Critics point out that a lot of Hobby Lobby’s investments are in managed mutual funds, arguing  that Hobby Lobby couldn’t possibly know everything they’re investing in.

But these investments involved 3/4 of Hobby Lobby’s 401(k) investments, according to Forbes, so “not knowing” is a terrible excuse, and would make Hobby Lobby’s executives pretty irresponsible.

Also, there are a number of mutual funds created specifically for Christian investors. Redden points out that,

“The Timothy Plan and the Ave Maria Fund, for example, screen for companies that manufacture abortion drugs, support Planned Parenthood, or engage in embryonic stem cell research.”

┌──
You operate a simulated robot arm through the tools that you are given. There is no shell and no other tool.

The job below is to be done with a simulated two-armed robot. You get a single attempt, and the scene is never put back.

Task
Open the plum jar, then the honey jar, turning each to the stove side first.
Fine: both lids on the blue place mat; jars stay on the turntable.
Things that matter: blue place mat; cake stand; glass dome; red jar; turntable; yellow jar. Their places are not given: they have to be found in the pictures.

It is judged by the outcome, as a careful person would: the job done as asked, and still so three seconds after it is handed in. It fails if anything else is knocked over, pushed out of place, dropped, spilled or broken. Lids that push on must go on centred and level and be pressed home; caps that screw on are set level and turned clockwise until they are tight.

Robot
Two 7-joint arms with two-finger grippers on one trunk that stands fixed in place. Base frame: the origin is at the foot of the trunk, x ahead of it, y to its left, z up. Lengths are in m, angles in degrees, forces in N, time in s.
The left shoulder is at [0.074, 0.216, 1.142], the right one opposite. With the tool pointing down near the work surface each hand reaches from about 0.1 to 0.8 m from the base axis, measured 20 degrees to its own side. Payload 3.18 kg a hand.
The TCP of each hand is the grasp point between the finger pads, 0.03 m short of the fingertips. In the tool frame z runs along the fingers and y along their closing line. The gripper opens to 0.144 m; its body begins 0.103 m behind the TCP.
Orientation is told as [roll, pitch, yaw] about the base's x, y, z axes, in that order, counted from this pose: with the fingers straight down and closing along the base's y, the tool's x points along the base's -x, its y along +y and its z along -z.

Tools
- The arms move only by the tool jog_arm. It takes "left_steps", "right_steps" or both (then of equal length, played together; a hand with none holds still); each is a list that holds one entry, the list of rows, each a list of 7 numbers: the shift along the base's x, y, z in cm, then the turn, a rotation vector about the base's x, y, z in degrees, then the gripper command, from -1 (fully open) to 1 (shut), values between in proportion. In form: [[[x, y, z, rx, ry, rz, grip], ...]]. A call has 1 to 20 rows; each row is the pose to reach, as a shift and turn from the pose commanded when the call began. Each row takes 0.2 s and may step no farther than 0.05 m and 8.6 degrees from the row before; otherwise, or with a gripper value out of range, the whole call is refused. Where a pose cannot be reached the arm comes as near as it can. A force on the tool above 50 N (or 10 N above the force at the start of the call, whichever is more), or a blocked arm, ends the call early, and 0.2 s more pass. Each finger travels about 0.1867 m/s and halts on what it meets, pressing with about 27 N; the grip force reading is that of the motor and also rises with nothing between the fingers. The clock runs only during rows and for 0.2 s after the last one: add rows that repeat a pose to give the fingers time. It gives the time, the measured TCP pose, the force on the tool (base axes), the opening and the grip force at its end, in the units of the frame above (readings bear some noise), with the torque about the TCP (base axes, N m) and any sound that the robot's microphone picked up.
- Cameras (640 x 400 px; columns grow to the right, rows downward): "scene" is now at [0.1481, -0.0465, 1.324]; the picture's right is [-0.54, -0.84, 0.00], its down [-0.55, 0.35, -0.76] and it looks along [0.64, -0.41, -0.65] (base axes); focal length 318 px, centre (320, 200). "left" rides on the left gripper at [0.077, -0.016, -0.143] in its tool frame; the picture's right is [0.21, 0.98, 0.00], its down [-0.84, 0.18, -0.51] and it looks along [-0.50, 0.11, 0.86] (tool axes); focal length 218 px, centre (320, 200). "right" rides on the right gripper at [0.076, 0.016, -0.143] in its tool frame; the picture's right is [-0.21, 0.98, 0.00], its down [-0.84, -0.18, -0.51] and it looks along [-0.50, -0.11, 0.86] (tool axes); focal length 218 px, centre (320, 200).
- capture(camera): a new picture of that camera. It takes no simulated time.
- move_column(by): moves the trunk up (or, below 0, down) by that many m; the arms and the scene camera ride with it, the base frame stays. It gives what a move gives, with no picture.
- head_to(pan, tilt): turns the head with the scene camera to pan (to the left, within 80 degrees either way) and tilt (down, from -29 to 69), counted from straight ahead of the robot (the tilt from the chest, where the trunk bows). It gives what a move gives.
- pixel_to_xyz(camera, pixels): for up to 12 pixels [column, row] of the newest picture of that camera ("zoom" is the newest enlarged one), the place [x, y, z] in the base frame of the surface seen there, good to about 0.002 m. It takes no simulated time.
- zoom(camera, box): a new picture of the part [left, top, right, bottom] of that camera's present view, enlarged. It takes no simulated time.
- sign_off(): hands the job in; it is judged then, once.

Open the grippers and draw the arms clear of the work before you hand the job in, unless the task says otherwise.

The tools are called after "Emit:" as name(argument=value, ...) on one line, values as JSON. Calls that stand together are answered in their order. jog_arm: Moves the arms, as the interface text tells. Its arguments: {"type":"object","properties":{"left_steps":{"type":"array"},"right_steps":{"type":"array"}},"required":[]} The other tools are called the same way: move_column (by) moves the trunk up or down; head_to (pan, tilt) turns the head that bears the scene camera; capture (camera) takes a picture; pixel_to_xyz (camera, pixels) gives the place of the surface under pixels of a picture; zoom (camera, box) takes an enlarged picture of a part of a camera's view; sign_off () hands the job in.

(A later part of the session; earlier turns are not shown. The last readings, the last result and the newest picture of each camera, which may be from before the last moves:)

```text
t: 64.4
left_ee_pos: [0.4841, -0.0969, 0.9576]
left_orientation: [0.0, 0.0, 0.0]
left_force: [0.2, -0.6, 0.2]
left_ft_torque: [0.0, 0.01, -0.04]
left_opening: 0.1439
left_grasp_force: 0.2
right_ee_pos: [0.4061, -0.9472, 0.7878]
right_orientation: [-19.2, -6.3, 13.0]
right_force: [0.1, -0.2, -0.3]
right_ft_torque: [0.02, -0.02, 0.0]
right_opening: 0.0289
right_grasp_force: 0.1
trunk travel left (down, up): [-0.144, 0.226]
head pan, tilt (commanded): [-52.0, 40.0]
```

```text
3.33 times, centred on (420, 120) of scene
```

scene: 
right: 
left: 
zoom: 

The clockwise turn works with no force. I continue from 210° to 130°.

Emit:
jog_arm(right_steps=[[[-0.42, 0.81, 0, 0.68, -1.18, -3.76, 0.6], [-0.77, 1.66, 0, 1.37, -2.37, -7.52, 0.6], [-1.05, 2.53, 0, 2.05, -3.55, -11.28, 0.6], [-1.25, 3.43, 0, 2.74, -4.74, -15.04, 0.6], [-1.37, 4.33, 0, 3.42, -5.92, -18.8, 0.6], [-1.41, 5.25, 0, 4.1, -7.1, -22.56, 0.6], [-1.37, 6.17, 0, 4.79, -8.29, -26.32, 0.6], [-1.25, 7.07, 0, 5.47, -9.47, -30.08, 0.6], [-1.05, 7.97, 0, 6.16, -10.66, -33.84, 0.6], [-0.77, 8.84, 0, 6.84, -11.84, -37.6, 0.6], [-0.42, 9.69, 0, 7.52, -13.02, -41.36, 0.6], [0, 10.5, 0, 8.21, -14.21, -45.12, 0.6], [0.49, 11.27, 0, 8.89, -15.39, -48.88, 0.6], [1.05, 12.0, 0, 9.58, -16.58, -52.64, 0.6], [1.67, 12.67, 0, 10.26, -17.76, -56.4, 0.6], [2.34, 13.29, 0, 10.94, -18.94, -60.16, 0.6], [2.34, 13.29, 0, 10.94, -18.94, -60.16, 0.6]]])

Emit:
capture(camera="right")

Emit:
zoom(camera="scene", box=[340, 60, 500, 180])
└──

Some people argue that investing in a contraceptive company as part of a company retirement plan is different than directly providing contraceptives to employees.

They’re right, it is different: it’s directly supporting these companies as opposed to indirectly supporting them by giving Hobby Lobby employees access to their products.

To me, directly investing in these contraceptive companies is the much bigger evil if you really believe that birth control is morally reprehensible or against your religious tenants.

But this isn’t about morals or religious views. This is about money. Those companies are doing well and Hobby Lobby’s wants a piece of that success.

I have no problem with them doing that from a business standpoint. Whatever gives their employees the most money for retirement is cool with me.

But I do have a problem with them trying to generate positive publicity by taking advantage of the emotions of Christians and pro-life activists, pretending that they really care about the pro-life cause while investing in the companies whose products they villify.

No matter how you feel about the Supreme Court decision, this type of corporate hypocrisy should piss all of us off.